▸ **DATA**
---*---

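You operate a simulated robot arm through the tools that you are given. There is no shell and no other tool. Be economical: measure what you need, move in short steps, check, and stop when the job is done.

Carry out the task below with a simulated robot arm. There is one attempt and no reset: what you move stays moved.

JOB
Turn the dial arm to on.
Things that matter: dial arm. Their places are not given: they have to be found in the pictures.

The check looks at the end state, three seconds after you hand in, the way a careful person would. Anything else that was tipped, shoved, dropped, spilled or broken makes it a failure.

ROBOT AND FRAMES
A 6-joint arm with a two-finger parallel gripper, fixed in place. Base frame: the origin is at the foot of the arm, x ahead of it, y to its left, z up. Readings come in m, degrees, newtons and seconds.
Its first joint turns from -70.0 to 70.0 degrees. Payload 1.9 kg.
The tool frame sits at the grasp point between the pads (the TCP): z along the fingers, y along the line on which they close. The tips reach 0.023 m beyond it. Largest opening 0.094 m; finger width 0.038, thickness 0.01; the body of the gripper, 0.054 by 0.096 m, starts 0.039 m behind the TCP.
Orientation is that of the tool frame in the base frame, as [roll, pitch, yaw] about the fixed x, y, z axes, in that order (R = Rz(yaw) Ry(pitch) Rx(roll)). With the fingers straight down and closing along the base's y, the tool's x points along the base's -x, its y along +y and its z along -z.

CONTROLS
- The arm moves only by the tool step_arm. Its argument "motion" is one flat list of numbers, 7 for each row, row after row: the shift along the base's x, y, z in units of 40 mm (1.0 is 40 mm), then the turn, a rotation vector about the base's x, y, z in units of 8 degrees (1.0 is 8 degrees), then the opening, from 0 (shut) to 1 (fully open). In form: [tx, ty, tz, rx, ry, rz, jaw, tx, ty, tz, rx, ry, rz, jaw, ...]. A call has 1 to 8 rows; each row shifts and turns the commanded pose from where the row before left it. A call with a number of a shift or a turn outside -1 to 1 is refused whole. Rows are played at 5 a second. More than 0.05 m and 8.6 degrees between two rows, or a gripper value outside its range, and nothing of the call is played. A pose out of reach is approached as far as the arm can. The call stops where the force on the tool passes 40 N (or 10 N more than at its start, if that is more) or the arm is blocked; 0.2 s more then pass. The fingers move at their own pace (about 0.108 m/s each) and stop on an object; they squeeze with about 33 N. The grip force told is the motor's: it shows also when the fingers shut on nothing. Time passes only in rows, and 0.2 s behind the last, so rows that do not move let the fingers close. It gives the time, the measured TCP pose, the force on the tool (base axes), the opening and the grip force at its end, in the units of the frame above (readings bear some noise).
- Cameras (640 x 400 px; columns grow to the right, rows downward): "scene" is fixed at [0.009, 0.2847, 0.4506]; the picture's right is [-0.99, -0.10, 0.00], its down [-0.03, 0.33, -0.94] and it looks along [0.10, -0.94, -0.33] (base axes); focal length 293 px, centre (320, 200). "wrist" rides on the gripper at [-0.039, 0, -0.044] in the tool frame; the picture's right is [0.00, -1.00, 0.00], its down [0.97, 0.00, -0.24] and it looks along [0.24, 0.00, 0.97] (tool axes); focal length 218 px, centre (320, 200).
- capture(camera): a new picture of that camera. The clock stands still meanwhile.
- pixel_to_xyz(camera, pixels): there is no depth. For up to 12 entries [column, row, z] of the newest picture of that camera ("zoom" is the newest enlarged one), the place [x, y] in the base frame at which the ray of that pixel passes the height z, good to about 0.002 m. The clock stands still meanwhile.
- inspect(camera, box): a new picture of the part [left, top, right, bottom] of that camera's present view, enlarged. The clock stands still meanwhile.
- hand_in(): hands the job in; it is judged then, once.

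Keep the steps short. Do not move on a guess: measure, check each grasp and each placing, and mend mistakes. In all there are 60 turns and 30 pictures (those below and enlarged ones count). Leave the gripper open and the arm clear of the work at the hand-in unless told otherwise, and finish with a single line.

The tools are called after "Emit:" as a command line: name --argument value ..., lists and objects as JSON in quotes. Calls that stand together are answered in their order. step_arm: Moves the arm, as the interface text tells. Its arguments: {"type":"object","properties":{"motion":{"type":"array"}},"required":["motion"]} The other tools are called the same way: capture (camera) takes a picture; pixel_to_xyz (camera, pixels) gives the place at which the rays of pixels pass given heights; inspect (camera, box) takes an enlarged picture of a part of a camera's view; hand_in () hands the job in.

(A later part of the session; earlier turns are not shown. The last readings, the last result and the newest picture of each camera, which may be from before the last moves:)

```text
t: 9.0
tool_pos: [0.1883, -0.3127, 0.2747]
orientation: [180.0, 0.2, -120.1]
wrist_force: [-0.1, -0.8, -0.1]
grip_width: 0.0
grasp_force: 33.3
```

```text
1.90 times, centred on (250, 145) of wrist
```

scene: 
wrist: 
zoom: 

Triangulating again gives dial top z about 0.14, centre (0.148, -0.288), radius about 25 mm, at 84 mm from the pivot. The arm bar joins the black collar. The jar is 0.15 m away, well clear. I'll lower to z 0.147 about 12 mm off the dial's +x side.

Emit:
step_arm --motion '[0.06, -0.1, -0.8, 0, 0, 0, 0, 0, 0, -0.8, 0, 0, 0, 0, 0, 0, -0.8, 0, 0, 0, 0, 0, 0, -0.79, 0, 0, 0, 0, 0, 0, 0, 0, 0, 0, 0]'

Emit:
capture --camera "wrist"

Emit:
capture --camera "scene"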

---*---

▸ **EXERCISE OBJECTIVE**
Go through the material above line by line and copy it exactly.

▸ **SOLUTION TO THE EXERCISE**
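You operate a simulated robot arm through the tools that you are given. There is no shell and no other tool. Be economical: measure what you need, move in short steps, check, and stop when the job is done.

Carry out the task below with a simulated robot arm. There is one attempt and no reset: what you move stays moved.

JOB
Turn the dial arm to on.
Things that matter: dial arm. Their places are not given: they have to be found in the pictures.

The check looks at the end state, three seconds after you hand in, the way a careful person would. Anything else that was tipped, shoved, dropped, spilled or broken makes it a failure.

ROBOT AND FRAMES
A 6-joint arm with a two-finger parallel gripper, fixed in place. Base frame: the origin is at the foot of the arm, x ahead of it, y to its left, z up. Readings come in m, degrees, newtons and seconds.
Its first joint turns from -70.0 to 70.0 degrees. Payload 1.9 kg.
The tool frame sits at the grasp point between the pads (the TCP): z along the fingers, y along the line on which they close. The tips reach 0.023 m beyond it. Largest opening 0.094 m; finger width 0.038, thickness 0.01; the body of the gripper, 0.054 by 0.096 m, starts 0.039 m behind the TCP.
Orientation is that of the tool frame in the base frame, as [roll, pitch, yaw] about the fixed x, y, z axes, in that order (R = Rz(yaw) Ry(pitch) Rx(roll)). With the fingers straight down and closing along the base's y, the tool's x points along the base's -x, its y along +y and its z along -z.

CONTROLS
- The arm moves only by the tool step_arm. Its argument "motion" is one flat list of numbers, 7 for each row, row after row: the shift along the base's x, y, z in units of 40 mm (1.0 is 40 mm), then the turn, a rotation vector about the base's x, y, z in units of 8 degrees (1.0 is 8 degrees), then the opening, from 0 (shut) to 1 (fully open). In form: [tx, ty, tz, rx, ry, rz, jaw, tx, ty, tz, rx, ry, rz, jaw, ...]. A call has 1 to 8 rows; each row shifts and turns the commanded pose from where the row before left it. A call with a number of a shift or a turn outside -1 to 1 is refused whole. Rows are played at 5 a second. More than 0.05 m and 8.6 degrees between two rows, or a gripper value outside its range, and nothing of the call is played. A pose out of reach is approached as far as the arm can. The call stops where the force on the tool passes 40 N (or 10 N more than at its start, if that is more) or the arm is blocked; 0.2 s more then pass. The fingers move at their own pace (about 0.108 m/s each) and stop on an object; they squeeze with about 33 N. The grip force told is the motor's: it shows also when the fingers shut on nothing. Time passes only in rows, and 0.2 s behind the last, so rows that do not move let the fingers close. It gives the time, the measured TCP pose, the force on the tool (base axes), the opening and the grip force at its end, in the units of the frame above (readings bear some noise).
- Cameras (640 x 400 px; columns grow to the right, rows downward): "scene" is fixed at [0.009, 0.2847, 0.4506]; the picture's right is [-0.99, -0.10, 0.00], its down [-0.03, 0.33, -0.94] and it looks along [0.10, -0.94, -0.33] (base axes); focal length 293 px, centre (320, 200). "wrist" rides on the gripper at [-0.039, 0, -0.044] in the tool frame; the picture's right is [0.00, -1.00, 0.00], its down [0.97, 0.00, -0.24] and it looks along [0.24, 0.00, 0.97] (tool axes); focal length 218 px, centre (320, 200).
- capture(camera): a new picture of that camera. The clock stands still meanwhile.
- pixel_to_xyz(camera, pixels): there is no depth. For up to 12 entries [column, row, z] of the newest picture of that camera ("zoom" is the newest enlarged one), the place [x, y] in the base frame at which the ray of that pixel passes the height z, good to about 0.002 m. The clock stands still meanwhile.
- inspect(camera, box): a new picture of the part [left, top, right, bottom] of that camera's present view, enlarged. The clock stands still meanwhile.
- hand_in(): hands the job in; it is judged then, once.

Keep the steps short. Do not move on a guess: measure, check each grasp and each placing, and mend mistakes. In all there are 60 turns and 30 pictures (those below and enlarged ones count). Leave the gripper open and the arm clear of the work at the hand-in unless told otherwise, and finish with a single line.

The tools are called after "Emit:" as a command line: name --argument value ..., lists and objects as JSON in quotes. Calls that stand together are answered in their order. step_arm: Moves the arm, as the interface text tells. Its arguments: {"type":"object","properties":{"motion":{"type":"array"}},"required":["motion"]} The other tools are called the same way: capture (camera) takes a picture; pixel_to_xyz (camera, pixels) gives the place at which the rays of pixels pass given heights; inspect (camera, box) takes an enlarged picture of a part of a camera's view; hand_in () hands the job in.

(A later part of the session; earlier turns are not shown. The last readings, the last result and the newest picture of each camera, which may be from before the last moves:)

```text
t: 9.0
tool_pos: [0.1883, -0.3127, 0.2747]
orientation: [180.0, 0.2, -120.1]
wrist_force: [-0.1, -0.8, -0.1]
grip_width: 0.0
grasp_force: 33.3
```

```text
1.90 times, centred on (250, 145) of wrist
```

scene: 
wrist: 
zoom: 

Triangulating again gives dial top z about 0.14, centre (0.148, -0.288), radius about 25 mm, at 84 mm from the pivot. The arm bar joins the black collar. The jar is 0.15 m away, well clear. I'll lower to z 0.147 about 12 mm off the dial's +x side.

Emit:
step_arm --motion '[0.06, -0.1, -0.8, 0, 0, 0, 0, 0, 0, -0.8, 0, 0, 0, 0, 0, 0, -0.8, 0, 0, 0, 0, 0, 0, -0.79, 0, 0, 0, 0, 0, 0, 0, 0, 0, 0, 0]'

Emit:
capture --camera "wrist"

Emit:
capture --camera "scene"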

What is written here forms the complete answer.